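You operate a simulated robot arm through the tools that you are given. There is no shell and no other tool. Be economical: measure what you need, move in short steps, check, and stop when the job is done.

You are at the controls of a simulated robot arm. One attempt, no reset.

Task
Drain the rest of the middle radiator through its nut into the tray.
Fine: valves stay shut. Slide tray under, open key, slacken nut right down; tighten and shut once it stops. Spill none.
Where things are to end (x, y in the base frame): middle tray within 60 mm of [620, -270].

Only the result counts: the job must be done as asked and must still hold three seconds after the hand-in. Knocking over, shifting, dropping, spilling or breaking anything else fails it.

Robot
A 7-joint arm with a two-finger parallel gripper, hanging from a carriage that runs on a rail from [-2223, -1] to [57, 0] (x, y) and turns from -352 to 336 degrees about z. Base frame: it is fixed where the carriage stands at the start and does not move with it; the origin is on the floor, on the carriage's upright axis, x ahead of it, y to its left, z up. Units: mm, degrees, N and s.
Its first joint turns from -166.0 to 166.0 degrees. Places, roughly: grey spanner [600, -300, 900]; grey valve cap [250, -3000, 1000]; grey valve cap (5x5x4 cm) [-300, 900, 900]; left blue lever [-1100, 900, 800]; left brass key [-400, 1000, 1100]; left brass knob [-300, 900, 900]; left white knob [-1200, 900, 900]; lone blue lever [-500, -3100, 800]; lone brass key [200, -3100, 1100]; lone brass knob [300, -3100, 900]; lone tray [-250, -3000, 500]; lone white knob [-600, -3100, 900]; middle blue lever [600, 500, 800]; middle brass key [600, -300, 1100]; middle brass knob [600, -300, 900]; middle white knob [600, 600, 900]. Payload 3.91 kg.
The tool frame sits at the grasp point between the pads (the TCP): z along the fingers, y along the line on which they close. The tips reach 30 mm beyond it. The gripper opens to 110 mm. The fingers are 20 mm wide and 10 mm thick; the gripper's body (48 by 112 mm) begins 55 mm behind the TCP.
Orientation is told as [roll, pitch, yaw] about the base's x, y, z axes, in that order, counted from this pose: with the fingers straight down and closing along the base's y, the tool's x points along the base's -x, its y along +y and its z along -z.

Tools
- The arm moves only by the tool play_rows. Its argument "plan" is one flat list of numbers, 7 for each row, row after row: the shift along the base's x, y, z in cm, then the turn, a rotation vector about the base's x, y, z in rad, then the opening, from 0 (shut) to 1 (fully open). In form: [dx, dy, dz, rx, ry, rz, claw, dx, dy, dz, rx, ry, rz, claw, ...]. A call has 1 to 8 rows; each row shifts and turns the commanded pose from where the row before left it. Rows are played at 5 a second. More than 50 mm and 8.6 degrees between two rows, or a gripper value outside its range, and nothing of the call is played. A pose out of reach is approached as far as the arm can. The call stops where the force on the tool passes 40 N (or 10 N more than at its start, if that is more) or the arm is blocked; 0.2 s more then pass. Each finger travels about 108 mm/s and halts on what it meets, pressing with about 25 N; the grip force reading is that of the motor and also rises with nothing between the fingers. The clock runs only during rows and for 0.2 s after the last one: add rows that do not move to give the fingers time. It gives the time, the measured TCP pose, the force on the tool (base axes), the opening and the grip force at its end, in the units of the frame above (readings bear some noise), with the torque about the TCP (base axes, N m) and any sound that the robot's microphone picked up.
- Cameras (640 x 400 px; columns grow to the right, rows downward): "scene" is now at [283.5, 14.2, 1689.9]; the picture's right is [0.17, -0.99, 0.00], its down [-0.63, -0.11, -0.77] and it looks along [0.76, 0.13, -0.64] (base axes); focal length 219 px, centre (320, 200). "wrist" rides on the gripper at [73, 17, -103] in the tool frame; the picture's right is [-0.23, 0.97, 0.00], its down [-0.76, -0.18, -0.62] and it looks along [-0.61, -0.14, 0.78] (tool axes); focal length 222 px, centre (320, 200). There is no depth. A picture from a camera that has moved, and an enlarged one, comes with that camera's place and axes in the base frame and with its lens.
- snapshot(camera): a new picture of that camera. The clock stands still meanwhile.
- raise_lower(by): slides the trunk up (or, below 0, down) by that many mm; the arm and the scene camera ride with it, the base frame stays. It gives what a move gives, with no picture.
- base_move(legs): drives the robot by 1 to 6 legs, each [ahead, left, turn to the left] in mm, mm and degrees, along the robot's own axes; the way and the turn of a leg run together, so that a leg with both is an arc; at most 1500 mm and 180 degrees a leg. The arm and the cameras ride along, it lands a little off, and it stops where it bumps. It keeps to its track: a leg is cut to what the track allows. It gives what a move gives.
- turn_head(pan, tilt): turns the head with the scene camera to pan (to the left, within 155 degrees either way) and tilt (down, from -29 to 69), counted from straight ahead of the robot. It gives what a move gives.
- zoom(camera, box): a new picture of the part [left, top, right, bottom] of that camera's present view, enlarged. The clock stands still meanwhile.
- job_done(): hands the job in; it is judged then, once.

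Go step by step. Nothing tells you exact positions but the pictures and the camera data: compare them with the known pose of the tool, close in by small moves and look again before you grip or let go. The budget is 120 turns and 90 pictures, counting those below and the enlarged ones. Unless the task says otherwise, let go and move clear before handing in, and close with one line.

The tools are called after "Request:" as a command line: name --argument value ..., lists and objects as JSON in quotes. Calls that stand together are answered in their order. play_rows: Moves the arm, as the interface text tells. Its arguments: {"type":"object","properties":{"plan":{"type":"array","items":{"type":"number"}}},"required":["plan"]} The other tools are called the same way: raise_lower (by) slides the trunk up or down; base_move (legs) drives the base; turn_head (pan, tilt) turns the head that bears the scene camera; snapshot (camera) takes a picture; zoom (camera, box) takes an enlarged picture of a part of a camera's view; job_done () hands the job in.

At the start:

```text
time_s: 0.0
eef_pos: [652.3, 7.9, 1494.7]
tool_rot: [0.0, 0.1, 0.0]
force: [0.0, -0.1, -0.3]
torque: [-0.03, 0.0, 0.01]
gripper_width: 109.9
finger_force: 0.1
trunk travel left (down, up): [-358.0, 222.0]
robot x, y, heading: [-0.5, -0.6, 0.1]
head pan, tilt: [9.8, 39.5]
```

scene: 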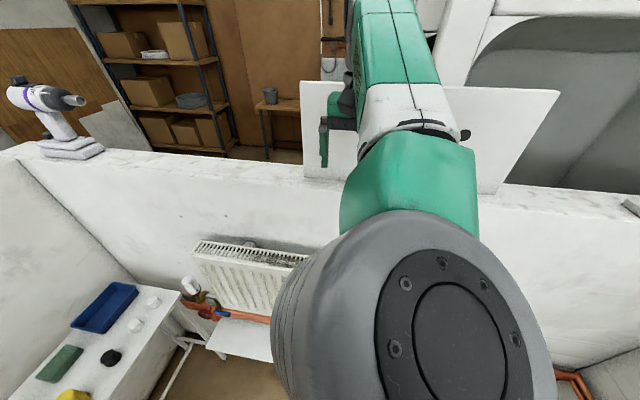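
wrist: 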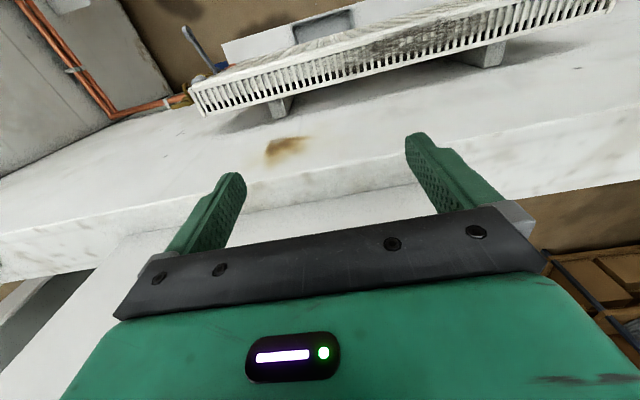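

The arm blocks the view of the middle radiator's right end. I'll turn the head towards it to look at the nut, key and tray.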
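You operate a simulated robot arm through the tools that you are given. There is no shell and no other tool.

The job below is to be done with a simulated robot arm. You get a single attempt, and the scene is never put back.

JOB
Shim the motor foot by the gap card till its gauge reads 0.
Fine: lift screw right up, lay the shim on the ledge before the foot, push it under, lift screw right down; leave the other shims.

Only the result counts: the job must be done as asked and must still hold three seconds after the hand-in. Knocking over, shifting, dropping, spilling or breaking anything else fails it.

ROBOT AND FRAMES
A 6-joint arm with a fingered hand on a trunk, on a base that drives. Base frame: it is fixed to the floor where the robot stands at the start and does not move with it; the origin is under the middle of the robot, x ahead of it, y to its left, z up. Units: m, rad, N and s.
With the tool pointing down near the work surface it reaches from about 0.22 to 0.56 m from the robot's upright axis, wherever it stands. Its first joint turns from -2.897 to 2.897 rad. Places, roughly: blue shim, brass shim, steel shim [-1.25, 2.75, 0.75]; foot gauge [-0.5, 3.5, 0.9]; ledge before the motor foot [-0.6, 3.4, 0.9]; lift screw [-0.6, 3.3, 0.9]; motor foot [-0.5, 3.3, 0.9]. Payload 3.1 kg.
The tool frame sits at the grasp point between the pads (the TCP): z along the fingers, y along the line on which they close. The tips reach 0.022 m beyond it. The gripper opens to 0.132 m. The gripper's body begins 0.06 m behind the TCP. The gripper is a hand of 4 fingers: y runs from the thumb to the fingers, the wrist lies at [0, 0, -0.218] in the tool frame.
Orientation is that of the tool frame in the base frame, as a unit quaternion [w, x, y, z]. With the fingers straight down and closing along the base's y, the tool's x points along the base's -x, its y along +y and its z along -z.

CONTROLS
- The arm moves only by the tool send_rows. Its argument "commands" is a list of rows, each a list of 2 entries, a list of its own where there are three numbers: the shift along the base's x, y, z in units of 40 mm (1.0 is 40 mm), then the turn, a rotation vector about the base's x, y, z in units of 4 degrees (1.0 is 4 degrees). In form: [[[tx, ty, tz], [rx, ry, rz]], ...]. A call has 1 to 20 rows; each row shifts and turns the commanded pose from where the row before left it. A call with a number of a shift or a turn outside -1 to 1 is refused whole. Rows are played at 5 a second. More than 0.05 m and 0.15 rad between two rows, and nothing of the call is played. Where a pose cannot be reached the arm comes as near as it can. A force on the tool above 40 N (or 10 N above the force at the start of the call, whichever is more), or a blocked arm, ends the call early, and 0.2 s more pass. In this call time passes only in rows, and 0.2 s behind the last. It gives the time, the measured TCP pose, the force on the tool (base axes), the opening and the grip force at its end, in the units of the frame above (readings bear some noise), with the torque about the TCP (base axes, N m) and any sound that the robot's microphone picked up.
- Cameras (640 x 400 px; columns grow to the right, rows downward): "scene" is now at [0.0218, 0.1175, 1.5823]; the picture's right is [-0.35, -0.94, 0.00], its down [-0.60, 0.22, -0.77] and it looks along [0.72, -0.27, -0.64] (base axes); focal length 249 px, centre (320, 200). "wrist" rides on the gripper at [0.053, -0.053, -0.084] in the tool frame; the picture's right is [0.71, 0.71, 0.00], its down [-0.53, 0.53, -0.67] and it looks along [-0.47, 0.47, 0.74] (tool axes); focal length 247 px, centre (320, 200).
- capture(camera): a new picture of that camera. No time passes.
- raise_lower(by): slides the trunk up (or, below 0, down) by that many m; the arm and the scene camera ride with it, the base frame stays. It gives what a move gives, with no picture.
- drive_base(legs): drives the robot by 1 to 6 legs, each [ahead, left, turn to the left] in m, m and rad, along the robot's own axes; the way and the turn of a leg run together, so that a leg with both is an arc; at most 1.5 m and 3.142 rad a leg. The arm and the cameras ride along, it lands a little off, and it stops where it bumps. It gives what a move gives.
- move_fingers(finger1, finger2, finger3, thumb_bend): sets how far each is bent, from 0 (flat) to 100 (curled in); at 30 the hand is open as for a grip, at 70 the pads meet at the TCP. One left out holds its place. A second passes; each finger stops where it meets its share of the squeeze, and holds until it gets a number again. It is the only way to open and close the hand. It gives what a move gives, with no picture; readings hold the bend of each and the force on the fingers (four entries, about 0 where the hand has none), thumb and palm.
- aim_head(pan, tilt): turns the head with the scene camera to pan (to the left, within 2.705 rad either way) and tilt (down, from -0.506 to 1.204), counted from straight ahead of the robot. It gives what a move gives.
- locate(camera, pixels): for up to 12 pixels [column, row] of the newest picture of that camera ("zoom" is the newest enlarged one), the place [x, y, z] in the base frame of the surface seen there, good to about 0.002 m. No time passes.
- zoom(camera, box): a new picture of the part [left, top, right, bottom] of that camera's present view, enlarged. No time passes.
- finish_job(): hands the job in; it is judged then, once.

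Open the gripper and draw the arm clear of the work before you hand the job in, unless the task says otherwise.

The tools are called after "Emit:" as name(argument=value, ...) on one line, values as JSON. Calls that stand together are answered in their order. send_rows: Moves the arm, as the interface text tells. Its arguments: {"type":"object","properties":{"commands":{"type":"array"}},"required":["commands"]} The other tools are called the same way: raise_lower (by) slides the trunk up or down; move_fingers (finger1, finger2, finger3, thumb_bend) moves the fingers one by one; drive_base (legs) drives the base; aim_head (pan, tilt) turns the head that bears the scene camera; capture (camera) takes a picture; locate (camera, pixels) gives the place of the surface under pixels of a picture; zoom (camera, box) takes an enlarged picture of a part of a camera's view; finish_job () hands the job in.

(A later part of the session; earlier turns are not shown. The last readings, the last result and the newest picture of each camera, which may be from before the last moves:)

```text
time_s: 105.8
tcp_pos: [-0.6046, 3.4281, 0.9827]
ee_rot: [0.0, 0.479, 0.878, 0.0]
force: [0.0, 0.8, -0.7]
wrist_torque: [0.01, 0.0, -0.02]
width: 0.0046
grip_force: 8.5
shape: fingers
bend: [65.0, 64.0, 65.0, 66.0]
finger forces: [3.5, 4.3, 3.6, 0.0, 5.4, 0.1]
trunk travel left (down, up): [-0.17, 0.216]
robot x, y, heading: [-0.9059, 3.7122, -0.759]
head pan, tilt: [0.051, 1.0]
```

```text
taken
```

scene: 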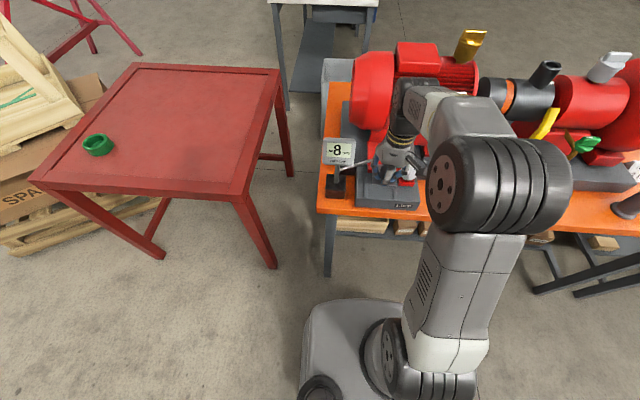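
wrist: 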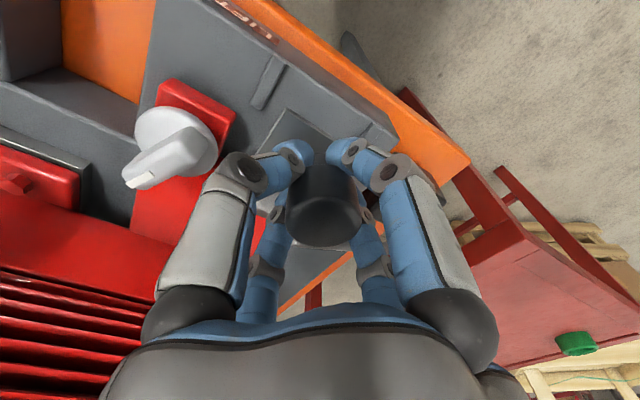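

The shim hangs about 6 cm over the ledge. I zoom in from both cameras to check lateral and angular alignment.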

> _To do_
Read the data above. Pull out each line in which the string "through" appears.

> _Result of this task_
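You operate a simulated robot arm through the tools that you are given. There is no shell and no other tool. Be economical: measure what you need, move in short steps, check, and stop when the job is done.
Drain the rest of the middle radiator through its nut into the tray.
You operate a simulated robot arm through the tools that you are given. There is no shell and no other tool.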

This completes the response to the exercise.